How We Invest
Once we find a potential investment idea that meets all the criteria and belongs to one of the three categories above, we test its fit in the portfolio.
Our goal is to craft a relatively concentrated portfolio with less than 40 stocks, depending on their suitability to each client’s individual situation.
We aim to maintain a diversified portfolio, and we adjust position sizes over time, both while we build the position and later, as we trim it.
How do we review or investments?
As we patiently wait for our investment case to materialize, we constantly monitor our holdings in light of all new developments affecting the business, the industry, and macro environment. We also stay in touch with the management to closely evaluate progress being made toward the goals we have established for the company.
When do we sell?
If we were business owners, we would prefer to never sell. But given the markets’ tendency to swing between excessive pessimism and optimism (or fear and greed), we need to consider selling our holdings when expectations are too high, valuations are over-expanded and future returns are likely to be unsatisfactory as a result.

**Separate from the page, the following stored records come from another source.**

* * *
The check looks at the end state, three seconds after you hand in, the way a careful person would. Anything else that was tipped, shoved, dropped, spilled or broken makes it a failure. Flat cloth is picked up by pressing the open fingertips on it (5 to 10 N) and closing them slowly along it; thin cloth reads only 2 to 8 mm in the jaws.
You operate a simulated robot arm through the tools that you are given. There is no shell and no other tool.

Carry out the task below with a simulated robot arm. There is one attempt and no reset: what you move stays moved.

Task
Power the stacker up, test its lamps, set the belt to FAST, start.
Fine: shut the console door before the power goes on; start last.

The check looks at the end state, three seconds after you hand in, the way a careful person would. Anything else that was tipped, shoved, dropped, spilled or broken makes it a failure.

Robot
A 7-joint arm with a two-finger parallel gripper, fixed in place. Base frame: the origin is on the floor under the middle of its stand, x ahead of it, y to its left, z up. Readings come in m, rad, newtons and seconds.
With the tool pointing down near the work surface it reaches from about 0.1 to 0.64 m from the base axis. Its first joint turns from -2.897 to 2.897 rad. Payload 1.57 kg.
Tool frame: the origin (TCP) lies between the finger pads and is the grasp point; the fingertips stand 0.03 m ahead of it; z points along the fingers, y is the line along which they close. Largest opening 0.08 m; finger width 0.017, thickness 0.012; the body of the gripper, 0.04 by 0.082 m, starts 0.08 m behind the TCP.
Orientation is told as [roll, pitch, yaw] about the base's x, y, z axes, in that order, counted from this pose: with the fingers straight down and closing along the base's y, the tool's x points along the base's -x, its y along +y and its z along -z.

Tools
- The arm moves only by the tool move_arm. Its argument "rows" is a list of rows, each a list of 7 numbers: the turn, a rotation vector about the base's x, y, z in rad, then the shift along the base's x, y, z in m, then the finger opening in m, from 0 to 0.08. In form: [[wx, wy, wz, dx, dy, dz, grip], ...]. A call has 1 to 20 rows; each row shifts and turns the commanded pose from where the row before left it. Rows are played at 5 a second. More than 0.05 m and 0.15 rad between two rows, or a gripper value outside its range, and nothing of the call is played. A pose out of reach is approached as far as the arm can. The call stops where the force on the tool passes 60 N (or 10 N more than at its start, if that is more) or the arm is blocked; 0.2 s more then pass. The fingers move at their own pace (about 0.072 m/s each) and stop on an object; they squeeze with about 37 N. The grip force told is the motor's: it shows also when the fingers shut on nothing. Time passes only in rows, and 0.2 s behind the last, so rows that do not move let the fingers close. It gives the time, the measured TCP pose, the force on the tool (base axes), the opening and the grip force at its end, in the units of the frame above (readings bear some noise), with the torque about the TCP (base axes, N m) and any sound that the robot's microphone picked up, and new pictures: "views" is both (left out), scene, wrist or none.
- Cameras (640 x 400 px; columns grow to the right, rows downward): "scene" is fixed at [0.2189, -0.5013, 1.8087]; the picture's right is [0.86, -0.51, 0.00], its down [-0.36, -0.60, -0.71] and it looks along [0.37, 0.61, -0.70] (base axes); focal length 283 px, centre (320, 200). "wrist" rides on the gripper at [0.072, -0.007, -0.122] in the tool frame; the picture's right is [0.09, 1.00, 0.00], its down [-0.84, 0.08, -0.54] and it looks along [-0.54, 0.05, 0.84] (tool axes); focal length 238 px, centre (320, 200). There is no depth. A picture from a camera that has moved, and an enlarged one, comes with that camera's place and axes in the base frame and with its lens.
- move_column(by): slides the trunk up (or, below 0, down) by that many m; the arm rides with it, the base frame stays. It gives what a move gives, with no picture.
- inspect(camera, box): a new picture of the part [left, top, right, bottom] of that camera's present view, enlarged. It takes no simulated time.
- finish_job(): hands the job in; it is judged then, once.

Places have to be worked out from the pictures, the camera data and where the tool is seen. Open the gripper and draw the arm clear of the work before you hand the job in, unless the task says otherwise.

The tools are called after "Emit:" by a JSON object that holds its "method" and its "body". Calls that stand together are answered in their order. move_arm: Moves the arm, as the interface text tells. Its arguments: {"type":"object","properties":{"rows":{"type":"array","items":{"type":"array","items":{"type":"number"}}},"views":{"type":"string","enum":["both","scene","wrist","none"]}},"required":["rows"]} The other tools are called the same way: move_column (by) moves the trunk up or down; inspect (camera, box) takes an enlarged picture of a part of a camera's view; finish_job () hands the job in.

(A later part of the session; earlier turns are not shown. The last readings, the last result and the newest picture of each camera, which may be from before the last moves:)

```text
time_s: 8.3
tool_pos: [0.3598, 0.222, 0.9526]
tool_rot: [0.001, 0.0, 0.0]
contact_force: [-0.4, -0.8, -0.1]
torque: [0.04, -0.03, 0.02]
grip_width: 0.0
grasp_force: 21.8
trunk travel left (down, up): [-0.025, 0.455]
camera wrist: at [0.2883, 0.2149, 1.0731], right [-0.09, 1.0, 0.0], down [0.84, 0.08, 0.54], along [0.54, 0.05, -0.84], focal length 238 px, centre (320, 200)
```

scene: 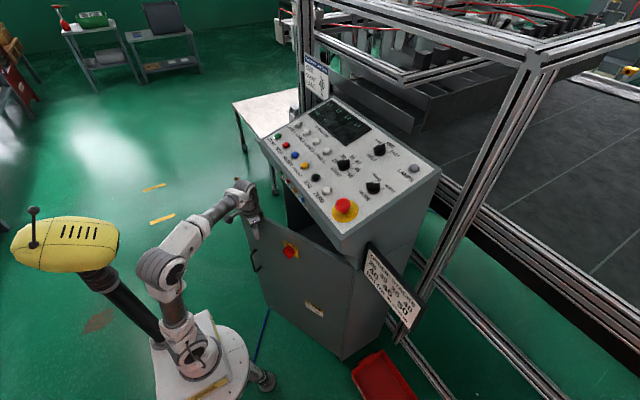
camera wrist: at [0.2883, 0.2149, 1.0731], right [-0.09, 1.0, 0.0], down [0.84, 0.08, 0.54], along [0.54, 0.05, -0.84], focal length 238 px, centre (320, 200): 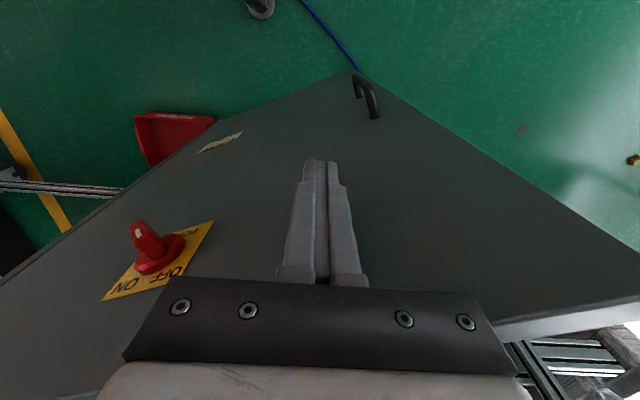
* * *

We like to see our opportunistic purchases turn into long-term holdings, where a skillful management continuously reinvests profits at high returns, and the stock compounds at respectable rates. But when we have to sell, we sell for three reasons:
- We realize we were wrong, and we cut our losses – our assumptions were flawed, the business ran into deeper difficulties, or some unforeseen circumstance altered the investment case.
- Our investment becomes substantially overvalued, and offers unsatisfactory returns going forward. The market sentiments become euphoric and the risk/reward profile is markedly changed.
- We find a better investment idea, and we replace the existing one.
In other words, we make opportunistic purchases at good prices, and we are willing to patiently wait to see them perform, while constantly reviewing our assumptions and investment cases. We are willing to admit our mistakes, when the reality proves us wrong. At the same time we are equally committed to sticking to our convictions even if the market disagrees with us for a while, as long we have reasons to believe we are right.
As we usually accumulate new positions gradually — sometime over a couple of years — we also tend to sell gradually, letting winners realize full potential while taking some money from the table.
We prefer low financial leverage (debt, other obligations) — existing or potential. What matters to us is not only solvability but also liquidity: the presumed ability to borrow is not the same as cash. This can make the biggest difference during times of distress and/or economic downturn, when the strength of the business may be tested.
We are aware of the technological risk, where disruptive competition can lead to a permanent destruction of value. If we see signs of a secular decline and quickly changing competitive environment, we tend to stay away.
We avoid managements that seem to change their objectives frequently, and follow self-serving accounting practices. Both can lead to trouble, and permanent losses.
We will keep a list of potential names that would be attractive at a better price, and may initiate them gradually.